▸ Text to read
Crypto lender Voyager Digital said Wednesday that customers will recover about 35 percent of their cryptocurrency deposits as the company winds down its operations after a failed buyout attempt by crypto exchange Binance.US.

US Bankruptcy Judge Michael Wiles approved Voyager’s proposed liquidation plan at a court hearing in Manhattan on Wednesday, allowing the company to return about $1.33 billion (nearly Rs. 11,000 crore) in crypto assets to customers and end its efforts to reorganize under Chapter 11.

Voyager filed for bankruptcy protection in July, citing volatility in cryptocurrency markets and a default on a large loan made to crypto hedge fund Three Arrows Capital (3AC).

Voyager suffered through two failed sale attempts during its bankruptcy. It initially sought to sell its assets for $1.42 billion (nearly Rs. 11,700 crore) to FTX, a deal that failed when FTX imploded in November. Binance.US stepped in with a $1.3 billion offer, but called off the deal on April 25, citing a “hostile and uncertain regulatory climate.”

▸ Dataset section
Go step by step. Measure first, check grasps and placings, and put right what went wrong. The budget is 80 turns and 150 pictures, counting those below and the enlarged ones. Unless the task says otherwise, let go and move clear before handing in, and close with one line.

▸ Requirements
Reproduce the wording of the text to read between "Crypto lender Voyager" and "Arrows Capital (3AC).", with both ends included.

▸ Solution to the exercise
Crypto lender Voyager Digital said Wednesday that customers will recover about 35 percent of their cryptocurrency deposits as the company winds down its operations after a failed buyout attempt by crypto exchange Binance.US.

US Bankruptcy Judge Michael Wiles approved Voyager’s proposed liquidation plan at a court hearing in Manhattan on Wednesday, allowing the company to return about $1.33 billion (nearly Rs. 11,000 crore) in crypto assets to customers and end its efforts to reorganize under Chapter 11.

Voyager filed for bankruptcy protection in July, citing volatility in cryptocurrency markets and a default on a large loan made to crypto hedge fund Three Arrows Capital (3AC).